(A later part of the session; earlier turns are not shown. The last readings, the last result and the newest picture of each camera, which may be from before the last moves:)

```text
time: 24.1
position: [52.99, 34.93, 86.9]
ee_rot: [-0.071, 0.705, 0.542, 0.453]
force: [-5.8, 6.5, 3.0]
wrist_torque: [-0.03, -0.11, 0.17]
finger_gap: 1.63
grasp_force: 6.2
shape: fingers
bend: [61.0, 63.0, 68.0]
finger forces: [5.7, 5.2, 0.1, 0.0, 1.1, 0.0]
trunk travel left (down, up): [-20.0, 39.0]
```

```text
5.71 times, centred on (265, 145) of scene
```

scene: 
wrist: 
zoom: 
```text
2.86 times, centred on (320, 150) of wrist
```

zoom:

******************************

### WHAT IS BEING ASKED
Would you give the material above again, complete and exact? Use JSON: a list with one string for each line that is not empty.

### REPLY
[
  "(A later part of the session; earlier turns are not shown. The last readings, the last result and the newest picture of each camera, which may be from before the last moves:)",
  "```text",
  "time: 24.1",
  "position: [52.99, 34.93, 86.9]",
  "ee_rot: [-0.071, 0.705, 0.542, 0.453]",
  "force: [-5.8, 6.5, 3.0]",
  "wrist_torque: [-0.03, -0.11, 0.17]",
  "finger_gap: 1.63",
  "grasp_force: 6.2",
  "shape: fingers",
  "bend: [61.0, 63.0, 68.0]",
  "finger forces: [5.7, 5.2, 0.1, 0.0, 1.1, 0.0]",
  "trunk travel left (down, up): [-20.0, 39.0]",
  "```",
  "```text",
  "5.71 times, centred on (265, 145) of scene",
  "```",
  "scene: ",
  "wrist: ",
  "zoom: ",
  "```text",
  "2.86 times, centred on (320, 150) of wrist",
  "```",
  "zoom:"
]